As a parent myself I try to keep my children from harm; and at the same time I try not to let my own personal prejudices rub off on them. By personal prejudices I mean my own likes (New Kids on the Block, Chinese food and tattoos) and dislikes (green peppers, Barney and black jelly beans). I want them to explore everything that interests them – be it music, food, clothing or education. How can I keep them from coming in contact with these people – and more importantly should I? To try and guard my children from this type of “hate” is something I can never happen – it is everywhere – on television, the news and in the social mainstream. To expose my children to this “hate” and let them know that there are people that hate based simply on a lifestyle or skin color – is to better prepare them for the real world. Some people may disagree with me but I would rather tolerate an hour documentary on hate crimes and organizations that condone such actions than have my children be sucked into one of these groups under the many false pretenses they use to lure new members.
If you are a parent I beg of you to not pass your prejudices on to your children. It’s one of the silent forms of child abuse that goes unnoticed and unpunished in the world today. I can’t say this for certain – but my brother might just be alive today had it not been for a father screaming ‘white power’ at his son. Regardless of the type of hate – racial, religious or sexual – it is thriving in the world – rearing it’s ugly head in the form of beatings, murders, intimidation and abuse.
My brother was a victim; he harmed no one is his life – but his life was taken because of his lifestyle choice. In today’s world parents are more concerned with video game ratings and what type of music their child listens to than who they are associating with. Much like cults – these hate organizations prey on the weak minded and social outcasts. They promise equality, respect and power – but what they deliver is much different. They are made to do the dirty work and take the brunt of the community’s animosity. Eventually the new members are pushed to recruit friends to make a more powerful unit; again, they are promised power and respect.

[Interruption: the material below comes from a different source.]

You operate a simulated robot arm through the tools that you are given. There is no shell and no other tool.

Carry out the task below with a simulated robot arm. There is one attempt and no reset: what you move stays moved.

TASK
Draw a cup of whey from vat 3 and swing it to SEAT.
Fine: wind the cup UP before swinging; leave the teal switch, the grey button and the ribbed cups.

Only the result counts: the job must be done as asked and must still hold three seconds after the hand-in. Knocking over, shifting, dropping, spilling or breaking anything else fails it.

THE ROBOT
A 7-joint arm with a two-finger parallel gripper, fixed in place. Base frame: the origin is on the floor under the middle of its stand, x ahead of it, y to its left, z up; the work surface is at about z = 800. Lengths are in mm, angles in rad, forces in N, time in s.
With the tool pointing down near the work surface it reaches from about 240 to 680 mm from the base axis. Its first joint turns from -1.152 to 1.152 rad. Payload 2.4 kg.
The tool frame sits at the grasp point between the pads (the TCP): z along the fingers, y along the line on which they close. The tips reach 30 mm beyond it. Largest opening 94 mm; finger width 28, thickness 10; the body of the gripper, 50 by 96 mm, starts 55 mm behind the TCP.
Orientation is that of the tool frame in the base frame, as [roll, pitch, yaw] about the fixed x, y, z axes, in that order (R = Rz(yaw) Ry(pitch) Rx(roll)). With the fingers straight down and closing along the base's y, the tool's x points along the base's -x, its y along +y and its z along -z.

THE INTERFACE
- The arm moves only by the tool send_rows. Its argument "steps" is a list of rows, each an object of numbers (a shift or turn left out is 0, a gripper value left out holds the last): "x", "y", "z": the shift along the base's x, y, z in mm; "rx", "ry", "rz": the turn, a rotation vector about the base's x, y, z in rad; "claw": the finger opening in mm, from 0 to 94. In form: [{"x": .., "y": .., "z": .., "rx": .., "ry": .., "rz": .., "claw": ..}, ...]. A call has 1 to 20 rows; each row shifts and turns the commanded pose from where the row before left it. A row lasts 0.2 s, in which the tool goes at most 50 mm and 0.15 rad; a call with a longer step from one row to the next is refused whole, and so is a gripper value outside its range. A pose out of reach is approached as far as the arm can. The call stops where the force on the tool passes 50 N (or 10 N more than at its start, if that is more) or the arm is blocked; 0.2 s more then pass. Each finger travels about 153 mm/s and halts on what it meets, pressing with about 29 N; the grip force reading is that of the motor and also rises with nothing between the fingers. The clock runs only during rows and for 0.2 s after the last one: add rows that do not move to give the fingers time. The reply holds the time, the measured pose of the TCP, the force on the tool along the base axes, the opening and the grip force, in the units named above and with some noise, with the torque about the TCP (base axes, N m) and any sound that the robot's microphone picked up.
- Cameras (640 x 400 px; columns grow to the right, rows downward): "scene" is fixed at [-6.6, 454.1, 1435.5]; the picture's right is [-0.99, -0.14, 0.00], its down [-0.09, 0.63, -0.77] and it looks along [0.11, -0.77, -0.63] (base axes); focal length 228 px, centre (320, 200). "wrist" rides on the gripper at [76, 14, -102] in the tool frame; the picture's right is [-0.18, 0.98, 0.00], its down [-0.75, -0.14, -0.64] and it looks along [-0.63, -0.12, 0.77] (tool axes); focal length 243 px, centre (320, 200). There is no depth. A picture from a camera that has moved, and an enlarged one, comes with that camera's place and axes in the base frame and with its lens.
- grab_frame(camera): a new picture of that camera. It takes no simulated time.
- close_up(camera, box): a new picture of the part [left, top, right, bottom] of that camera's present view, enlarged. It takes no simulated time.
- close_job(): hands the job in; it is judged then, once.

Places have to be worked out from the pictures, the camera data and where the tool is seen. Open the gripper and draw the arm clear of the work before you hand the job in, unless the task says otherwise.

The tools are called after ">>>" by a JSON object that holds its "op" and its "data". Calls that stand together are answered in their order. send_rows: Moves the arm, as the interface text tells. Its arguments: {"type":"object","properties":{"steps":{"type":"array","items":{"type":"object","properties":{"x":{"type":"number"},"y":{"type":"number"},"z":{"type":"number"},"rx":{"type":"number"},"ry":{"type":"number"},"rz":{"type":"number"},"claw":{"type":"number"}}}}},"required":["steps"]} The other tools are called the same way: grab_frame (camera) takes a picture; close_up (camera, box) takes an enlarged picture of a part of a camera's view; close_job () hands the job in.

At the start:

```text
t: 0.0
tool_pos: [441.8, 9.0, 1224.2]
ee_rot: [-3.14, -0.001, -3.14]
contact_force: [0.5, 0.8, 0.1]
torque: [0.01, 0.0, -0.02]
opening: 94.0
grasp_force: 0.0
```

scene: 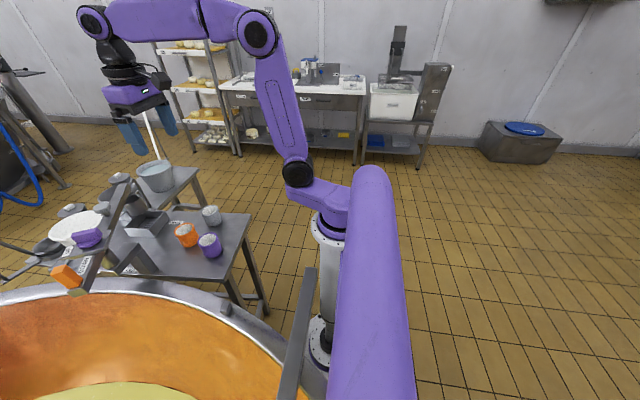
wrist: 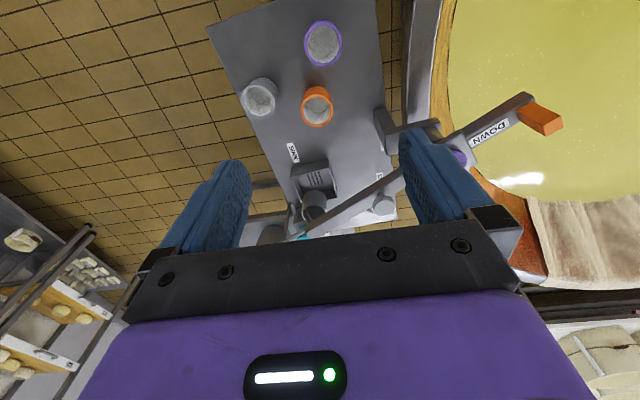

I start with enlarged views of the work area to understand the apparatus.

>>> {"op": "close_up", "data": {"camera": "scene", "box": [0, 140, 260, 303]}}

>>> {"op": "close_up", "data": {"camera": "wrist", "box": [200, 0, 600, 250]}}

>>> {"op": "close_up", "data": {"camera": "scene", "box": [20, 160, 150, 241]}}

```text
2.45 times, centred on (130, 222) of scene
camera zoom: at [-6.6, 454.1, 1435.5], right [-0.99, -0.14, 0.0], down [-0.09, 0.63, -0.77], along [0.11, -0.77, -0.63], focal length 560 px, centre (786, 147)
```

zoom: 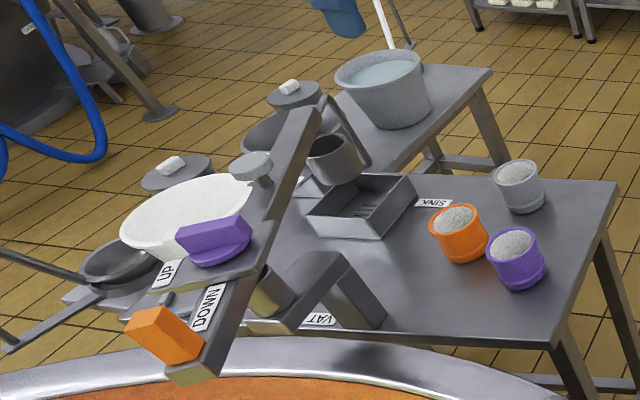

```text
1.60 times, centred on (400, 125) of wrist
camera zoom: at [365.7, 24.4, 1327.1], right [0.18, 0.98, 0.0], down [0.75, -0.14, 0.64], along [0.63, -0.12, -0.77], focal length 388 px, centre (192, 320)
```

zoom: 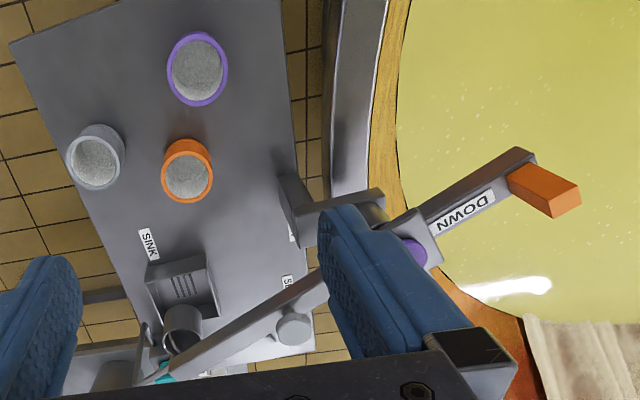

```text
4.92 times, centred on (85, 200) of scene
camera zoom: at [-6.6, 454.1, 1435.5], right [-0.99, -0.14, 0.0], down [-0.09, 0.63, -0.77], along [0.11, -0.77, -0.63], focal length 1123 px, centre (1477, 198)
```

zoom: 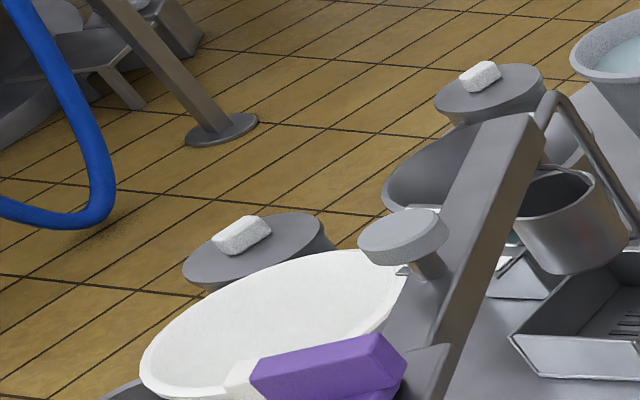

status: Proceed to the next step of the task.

So, how do I know so much about these organizations? I’ve spoken to several self-professed leaders of ‘white power’ groups; most of which are fathers, respected members of communities and well employed. I was invited to a meeting a year or so ago – so that I could see that there were no cross burnings or hangings, but rather a modern day ‘gene pool cleansing’ rally. It struck me as odd that these people were so vocal in their cause behind closed doors but so timid and weak in the social mainstream. I listened to then talking about how the white man must remain pure – that the ‘mud people’ (anyone not white) must be stomped out by any means possible. I wonder how many of these people have traced their roots and found their family arrived at Plymouth Rock.
Hate is out there people – and no matter how nice a person you are, how much money you have, how socially acceptable you are, where you live or how you live your life – there is someone out there you can’t stand you. Pretty frightening thought isn’t it?
Nothing I can do or say can bring my brother back. That’s just a simple fact of life. What I do take comfort in is knowing that my father finally accepted Damon, however I still wish it would have been under different circumstances. I saw first hand how my fathers prejudice tore my family apart – how his words hurt more than any punishment we ever received. I will never pass that type of judgment on my children – all I can do is love them, support them and protect them.
So to my little brother Damon I say good bye. You’ll always be in my shadow when I walk on the beach; behind me in the kitchen when I make cookies and by my side when I feel alone. Memories may be all I have of you ‘little D’ …. But I will never forget you.